Accelerating scaling resilient, sustainable, and socially just land management through applied systems thinking approaches

Landscapes are social-ecological systems, formed of complex relationships between people and the ecosystems they inhabit, alter, and manage for their livelihoods. These relationships are embedded in cultural values and behavioural norms, socio-economic systems, and social networks, meaning that to effectively trigger change landscape conservation or restoration initiatives must embrace social-ecological systems approaches. The relationships between human and ecological components of a system can form feedback loops that either operate to reinforce the status-quo, making it resistant to change, or which can amplify negative changes (vicious cycles) or positive changes (virtuous cycles). Where amplifying feedbacks are strong enough to drive self-propelling change away from the status-quo, they can drive rapid, cascading and sometimes irreversible change. Systems thinking approaches can help identify interventions that can trigger or accelerate rapid and self-propelling change towards sustainability and justice goals.

Example Activities

Oppenheimer-Turvill Doctoral Scholar Antony Emenyu is engaging closely with The International Small group and Tree planting program (TIST). TIST is a farmer-led programme promoting tree planting and conservation agriculture, enabling farmers access the payments for the carbon captured in the process. Over the last two decades, TIST has supported and impacted over 200,000 smallholder farmers across East Africa. Antony’s work focuses on understanding the factors and processes that have enabled TIST to effectively scale and impact so many lives in a landscape where many similar programs still struggle.

Oppenheimer-Lovelock Doctoral Scholar Therezah Achieng is leading a project on “Just tipping points for Africa: Towards reframing better transformations in the African landscape”, a central theme which explores the ethics and justice implications of scaling conservation areas among the marginalized others. It explores ideas of better changes by surfacing home-grown aspirations, opportunities, barriers, and interventions (social-ecological tipping points), through facilitated workshops (futures) and participatory systems mapping. The overarching aim is to reframe more just and positive transformations among protected areas related communities in marine and terrestrial conservation areas. 
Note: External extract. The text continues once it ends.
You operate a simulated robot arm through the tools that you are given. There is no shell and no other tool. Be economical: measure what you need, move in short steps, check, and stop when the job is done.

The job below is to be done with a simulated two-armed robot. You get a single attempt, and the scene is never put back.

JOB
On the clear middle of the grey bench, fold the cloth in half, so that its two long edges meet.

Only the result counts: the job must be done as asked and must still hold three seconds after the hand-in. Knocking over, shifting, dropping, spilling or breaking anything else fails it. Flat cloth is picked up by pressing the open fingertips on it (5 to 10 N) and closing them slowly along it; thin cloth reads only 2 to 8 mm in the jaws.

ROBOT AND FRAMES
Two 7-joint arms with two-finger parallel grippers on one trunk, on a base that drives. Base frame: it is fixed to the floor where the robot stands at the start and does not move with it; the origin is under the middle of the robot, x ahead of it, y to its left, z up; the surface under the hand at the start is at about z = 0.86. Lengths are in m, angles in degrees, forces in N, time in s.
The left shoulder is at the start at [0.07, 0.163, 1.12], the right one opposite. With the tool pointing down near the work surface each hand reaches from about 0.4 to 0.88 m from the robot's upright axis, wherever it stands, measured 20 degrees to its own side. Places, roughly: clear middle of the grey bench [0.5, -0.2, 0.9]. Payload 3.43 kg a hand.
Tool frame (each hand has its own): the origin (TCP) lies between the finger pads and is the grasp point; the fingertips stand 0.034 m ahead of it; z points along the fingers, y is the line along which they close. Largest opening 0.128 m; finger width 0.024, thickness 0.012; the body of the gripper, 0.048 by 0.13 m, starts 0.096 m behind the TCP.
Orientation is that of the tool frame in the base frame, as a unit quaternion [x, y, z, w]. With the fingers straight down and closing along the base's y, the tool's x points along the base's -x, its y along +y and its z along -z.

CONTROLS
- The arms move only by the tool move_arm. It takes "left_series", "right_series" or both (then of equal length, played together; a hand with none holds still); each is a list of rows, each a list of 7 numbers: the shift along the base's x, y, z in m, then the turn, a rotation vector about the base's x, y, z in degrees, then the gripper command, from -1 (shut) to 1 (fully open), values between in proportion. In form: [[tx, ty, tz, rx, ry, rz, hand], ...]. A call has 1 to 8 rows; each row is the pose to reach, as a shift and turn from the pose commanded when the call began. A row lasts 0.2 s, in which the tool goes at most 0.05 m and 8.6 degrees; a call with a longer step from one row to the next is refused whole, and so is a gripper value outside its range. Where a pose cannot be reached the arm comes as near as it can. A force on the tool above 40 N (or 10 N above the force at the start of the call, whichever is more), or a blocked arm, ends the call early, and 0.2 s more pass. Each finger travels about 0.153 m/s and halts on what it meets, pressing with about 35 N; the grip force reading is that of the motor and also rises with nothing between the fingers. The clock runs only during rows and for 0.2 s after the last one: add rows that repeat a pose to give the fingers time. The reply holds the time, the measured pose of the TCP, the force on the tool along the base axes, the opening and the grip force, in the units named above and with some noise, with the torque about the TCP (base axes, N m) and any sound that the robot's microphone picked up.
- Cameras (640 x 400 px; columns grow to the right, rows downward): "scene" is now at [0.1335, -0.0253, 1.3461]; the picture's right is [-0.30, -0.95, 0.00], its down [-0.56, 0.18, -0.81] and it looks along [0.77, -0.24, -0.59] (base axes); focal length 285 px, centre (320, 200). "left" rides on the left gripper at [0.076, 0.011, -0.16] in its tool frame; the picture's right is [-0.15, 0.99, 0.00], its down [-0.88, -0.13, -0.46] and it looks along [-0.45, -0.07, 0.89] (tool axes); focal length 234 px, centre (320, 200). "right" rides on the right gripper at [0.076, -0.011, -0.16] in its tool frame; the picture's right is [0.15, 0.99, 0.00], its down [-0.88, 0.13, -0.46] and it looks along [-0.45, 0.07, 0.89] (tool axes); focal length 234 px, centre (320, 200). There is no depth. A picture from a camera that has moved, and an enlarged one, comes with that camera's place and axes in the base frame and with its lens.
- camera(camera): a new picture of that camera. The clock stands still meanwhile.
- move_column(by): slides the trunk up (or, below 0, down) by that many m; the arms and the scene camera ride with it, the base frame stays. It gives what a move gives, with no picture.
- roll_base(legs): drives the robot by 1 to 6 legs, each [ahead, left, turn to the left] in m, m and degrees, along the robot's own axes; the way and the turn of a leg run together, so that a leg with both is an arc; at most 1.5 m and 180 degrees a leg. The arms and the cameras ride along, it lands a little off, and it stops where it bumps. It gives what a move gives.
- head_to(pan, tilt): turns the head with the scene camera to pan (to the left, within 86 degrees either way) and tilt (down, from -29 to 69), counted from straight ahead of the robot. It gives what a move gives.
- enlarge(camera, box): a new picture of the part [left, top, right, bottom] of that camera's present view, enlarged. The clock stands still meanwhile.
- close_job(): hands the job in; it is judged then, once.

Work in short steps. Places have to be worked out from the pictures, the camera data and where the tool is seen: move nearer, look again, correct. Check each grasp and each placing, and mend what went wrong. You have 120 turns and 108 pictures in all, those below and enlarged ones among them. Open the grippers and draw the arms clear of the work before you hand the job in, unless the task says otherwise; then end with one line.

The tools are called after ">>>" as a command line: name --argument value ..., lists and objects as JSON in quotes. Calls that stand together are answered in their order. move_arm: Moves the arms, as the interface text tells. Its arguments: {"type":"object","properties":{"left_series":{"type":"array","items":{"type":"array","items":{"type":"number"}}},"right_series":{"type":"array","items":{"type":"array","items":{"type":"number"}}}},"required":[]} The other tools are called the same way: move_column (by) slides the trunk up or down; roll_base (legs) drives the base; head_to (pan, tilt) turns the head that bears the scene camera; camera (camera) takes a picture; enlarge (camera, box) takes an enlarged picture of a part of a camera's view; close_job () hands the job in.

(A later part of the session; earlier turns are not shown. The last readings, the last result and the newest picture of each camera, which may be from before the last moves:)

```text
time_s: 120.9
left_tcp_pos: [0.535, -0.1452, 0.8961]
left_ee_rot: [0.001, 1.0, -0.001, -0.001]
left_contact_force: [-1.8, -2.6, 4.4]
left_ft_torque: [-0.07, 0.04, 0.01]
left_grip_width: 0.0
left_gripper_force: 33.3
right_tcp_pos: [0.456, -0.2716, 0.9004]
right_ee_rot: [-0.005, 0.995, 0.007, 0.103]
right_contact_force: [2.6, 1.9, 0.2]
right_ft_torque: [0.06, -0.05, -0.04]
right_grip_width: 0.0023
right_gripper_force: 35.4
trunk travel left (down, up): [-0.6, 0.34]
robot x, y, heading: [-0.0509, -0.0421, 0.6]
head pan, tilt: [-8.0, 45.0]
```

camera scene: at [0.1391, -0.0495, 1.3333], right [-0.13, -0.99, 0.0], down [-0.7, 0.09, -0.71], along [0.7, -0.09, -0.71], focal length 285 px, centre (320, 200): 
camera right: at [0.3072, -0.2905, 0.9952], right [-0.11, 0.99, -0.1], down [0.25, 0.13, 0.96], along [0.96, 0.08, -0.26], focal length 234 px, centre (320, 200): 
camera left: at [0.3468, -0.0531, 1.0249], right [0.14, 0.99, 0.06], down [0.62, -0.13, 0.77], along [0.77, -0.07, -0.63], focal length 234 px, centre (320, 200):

Exeter’s Global Systems Institute produced the first ‘Global Tipping Points Report’ for COP28. This report compiled state-of-the-art understanding of tipping point risks and impacts in climate, ecological, and social systems, and opportunities for ‘positive’ tipping points towards more sustainable futures. Oppenheimer Research Impact Fellow Dr Powell was a lead author of the positive tipping points section, which also featured contributions from OPALS scholars and colleagues across OGRC networks. This work provides a high-profile platform setting out pathways to deliver rapid, socially just scaling of nature-supporting activities called for in the recent reports on African Land and Oceans supported by OGRC.